After introducing 2.5G technology and while standardization work for 3G systems such as the Universal Mobile Telecommunication System (UMTS) was going on, a bolt-on enhancement for GSM systems called enhanced data rates for GSM evolution (EDGE) was introduced by 3GPP—also responsible for GSM and GPRS. The primary target group for EDGE is the operators, who lost the competition of large frequency bands for 3Gtechnology. EDGE is able to provide 236.8 Kbps with four time slots in perfect radio conditions.
As deployment began, the 3G technologies became available in an increasing number of countries. For example, in Mexico the CDMA-2000 standard has been deployed providing services such as TV. During the auction of frequency bands in Europe, there was enormous media hype about the 3G/UMTS technology with promises of video conferencing and other applications. However, as the implementations lack QoS features and the pricing of data transfer is still high, the popularity of 3G/UMTS is growing at a much slower pace than expected, and there is still a great void to be filled with mobile services using the faster transfer rates of 3G (up to 384 Kbps in commercial WANs).

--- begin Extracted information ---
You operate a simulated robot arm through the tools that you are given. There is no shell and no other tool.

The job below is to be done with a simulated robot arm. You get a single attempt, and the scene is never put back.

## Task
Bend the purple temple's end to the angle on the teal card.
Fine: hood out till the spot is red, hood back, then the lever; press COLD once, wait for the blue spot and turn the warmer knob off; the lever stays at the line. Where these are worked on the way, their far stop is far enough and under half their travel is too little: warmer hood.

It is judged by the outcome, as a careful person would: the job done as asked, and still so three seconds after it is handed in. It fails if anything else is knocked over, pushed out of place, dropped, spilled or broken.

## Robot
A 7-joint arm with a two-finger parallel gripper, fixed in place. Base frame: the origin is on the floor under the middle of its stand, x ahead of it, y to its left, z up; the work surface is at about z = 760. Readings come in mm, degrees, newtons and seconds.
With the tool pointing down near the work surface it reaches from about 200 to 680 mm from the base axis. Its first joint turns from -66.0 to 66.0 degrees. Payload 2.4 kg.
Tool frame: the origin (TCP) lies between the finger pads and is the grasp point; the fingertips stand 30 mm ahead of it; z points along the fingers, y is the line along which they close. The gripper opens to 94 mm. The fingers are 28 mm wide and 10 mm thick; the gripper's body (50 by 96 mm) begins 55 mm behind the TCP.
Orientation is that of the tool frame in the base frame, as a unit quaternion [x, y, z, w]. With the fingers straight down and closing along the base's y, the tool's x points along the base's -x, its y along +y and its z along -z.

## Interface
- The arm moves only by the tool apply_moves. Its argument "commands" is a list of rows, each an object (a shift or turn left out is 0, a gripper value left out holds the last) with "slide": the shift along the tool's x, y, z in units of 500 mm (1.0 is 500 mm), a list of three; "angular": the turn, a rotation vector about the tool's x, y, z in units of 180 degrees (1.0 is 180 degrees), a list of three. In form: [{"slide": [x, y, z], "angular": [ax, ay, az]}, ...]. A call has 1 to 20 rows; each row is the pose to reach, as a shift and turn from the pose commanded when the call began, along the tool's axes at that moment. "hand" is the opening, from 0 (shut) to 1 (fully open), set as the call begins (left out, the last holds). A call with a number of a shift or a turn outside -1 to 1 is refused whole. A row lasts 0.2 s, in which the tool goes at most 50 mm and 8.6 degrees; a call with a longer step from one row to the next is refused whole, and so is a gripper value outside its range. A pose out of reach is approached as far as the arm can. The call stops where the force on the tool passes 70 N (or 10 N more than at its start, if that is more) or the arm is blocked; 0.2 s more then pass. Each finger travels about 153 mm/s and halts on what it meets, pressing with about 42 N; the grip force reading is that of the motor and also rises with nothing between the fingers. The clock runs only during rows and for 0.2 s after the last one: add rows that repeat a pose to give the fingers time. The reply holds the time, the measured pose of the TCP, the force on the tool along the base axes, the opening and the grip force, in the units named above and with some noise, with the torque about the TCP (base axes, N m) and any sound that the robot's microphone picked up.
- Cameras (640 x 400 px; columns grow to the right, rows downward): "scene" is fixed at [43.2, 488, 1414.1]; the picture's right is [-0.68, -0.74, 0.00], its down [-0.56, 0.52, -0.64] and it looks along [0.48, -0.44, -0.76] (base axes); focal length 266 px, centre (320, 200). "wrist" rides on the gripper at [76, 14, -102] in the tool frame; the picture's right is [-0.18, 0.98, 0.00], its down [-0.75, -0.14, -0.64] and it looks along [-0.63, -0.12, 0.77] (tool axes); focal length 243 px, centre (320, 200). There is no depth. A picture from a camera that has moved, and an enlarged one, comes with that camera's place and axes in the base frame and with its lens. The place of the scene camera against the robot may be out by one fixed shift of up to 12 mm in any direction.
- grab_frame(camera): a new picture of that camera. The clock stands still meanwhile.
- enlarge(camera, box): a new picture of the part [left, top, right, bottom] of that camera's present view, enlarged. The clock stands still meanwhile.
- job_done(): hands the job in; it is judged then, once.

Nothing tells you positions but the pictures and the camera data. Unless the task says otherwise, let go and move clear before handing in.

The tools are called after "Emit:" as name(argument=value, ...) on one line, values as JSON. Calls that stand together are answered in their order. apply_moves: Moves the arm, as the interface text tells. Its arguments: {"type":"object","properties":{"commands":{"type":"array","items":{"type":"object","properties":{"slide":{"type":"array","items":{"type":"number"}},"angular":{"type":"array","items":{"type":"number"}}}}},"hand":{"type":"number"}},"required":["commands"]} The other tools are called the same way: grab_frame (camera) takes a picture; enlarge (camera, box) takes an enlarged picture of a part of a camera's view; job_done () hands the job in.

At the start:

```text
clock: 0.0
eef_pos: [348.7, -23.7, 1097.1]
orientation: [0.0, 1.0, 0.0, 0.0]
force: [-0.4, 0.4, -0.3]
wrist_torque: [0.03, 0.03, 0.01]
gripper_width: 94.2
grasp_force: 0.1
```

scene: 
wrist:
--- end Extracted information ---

Additionally, maximum goodput is achievable only with contents, which require longer download times and somewhat perfect signaling conditions. To increase data rates even more, 3GPP has defined a technology called high-speed downlink packet access (HSDPA) in its UMTS/WCDMA standard. It promises data rates exceeding 10 Mbps .
With this short historical review, it is clear that there is still a great need for faster transmission speeds inWANs and WLANs. Despite huge effort, video conferencing and mobile TV still require faster Internet access for the end user. MIMO technology is a very promising answer to this demand. It is often suggested as the basis not only of future 4G technology in WANs, but also of the new WLAN technology with over 100-Mbps Internet access—referred to as the 802.11n standard.
The rest of this section discusses the wireless channel in general with the single-input single-output (SISO) case, and step by step we develop the discussion toward the MIMO case. The complete summary is in Perala and Vargas .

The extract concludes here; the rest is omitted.